## Begin Source data
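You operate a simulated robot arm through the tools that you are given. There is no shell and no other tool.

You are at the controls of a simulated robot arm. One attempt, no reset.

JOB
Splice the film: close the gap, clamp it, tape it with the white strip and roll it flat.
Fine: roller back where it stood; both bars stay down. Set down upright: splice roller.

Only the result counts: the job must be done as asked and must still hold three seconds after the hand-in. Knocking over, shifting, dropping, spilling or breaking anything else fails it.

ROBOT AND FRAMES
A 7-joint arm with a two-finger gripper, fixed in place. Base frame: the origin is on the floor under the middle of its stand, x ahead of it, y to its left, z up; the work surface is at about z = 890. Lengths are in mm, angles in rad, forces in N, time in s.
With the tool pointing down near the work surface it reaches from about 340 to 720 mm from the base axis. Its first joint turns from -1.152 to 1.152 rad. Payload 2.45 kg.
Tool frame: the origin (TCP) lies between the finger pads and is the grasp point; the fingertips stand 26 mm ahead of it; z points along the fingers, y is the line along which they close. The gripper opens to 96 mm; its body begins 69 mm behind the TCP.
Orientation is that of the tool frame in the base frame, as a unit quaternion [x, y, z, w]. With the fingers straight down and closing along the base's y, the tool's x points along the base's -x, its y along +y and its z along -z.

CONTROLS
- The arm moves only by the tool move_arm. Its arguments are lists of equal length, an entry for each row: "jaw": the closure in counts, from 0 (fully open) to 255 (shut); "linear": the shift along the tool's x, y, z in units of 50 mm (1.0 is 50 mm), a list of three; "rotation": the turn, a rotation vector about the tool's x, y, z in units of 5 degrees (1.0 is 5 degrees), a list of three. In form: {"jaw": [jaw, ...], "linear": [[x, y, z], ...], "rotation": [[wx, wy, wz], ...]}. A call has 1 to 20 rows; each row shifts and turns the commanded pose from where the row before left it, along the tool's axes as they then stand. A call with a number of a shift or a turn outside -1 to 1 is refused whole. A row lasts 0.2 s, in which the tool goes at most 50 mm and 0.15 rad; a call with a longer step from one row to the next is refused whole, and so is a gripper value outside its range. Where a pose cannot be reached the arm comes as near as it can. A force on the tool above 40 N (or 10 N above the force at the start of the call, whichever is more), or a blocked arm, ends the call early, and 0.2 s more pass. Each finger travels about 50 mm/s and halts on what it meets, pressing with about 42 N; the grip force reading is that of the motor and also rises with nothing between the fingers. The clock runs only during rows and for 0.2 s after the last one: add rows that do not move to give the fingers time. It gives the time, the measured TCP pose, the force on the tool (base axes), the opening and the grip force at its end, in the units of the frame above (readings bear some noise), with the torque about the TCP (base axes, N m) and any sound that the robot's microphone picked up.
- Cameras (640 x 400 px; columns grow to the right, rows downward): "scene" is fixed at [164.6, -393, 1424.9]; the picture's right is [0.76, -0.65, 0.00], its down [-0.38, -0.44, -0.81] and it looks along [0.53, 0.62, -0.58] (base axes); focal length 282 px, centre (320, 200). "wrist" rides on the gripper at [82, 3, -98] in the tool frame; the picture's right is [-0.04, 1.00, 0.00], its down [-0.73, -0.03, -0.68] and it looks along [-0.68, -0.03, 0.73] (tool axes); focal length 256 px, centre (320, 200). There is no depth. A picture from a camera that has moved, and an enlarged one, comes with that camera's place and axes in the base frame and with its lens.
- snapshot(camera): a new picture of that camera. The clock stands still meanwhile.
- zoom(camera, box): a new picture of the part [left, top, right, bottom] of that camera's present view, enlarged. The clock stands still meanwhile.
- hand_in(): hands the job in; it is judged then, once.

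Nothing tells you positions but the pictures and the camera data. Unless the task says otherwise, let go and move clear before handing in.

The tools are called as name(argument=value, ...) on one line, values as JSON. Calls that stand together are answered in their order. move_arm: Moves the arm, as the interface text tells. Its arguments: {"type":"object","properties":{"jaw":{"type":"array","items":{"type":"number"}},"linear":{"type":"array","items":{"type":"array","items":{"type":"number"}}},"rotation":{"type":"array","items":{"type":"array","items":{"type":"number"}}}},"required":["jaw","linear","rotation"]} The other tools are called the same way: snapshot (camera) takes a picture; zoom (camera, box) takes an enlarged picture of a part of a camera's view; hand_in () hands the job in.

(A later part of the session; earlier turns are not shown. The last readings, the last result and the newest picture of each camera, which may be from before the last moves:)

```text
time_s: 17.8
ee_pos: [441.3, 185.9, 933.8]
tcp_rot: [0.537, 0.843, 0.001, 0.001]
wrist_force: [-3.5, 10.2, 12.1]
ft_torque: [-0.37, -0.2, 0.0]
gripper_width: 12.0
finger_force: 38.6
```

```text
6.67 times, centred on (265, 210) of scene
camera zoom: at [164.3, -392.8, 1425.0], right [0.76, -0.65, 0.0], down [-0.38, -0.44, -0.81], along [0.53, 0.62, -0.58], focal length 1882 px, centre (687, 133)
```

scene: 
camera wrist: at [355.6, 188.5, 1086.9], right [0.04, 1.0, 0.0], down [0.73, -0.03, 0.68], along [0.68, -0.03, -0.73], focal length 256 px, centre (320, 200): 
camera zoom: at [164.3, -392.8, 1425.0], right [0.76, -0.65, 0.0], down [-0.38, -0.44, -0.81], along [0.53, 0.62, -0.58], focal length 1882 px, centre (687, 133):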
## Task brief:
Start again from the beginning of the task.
## End Source data
## Task brief:
Each line above that includes "hands" should be shown.

## Response for this exercise:
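- hand_in(): hands the job in; it is judged then, once.
The tools are called as name(argument=value, ...) on one line, values as JSON. Calls that stand together are answered in their order. move_arm: Moves the arm, as the interface text tells. Its arguments: {"type":"object","properties":{"jaw":{"type":"array","items":{"type":"number"}},"linear":{"type":"array","items":{"type":"array","items":{"type":"number"}}},"rotation":{"type":"array","items":{"type":"array","items":{"type":"number"}}}},"required":["jaw","linear","rotation"]} The other tools are called the same way: snapshot (camera) takes a picture; zoom (camera, box) takes an enlarged picture of a part of a camera's view; hand_in () hands the job in.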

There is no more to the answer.